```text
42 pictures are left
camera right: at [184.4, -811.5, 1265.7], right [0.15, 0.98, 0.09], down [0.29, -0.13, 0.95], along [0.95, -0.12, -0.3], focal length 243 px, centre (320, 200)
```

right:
★ ★ ★ ★ ★
**Job:** From the listing above, find the number of lines with the word "right" in them. Answer with the number only.

**Result of this exercise:** 2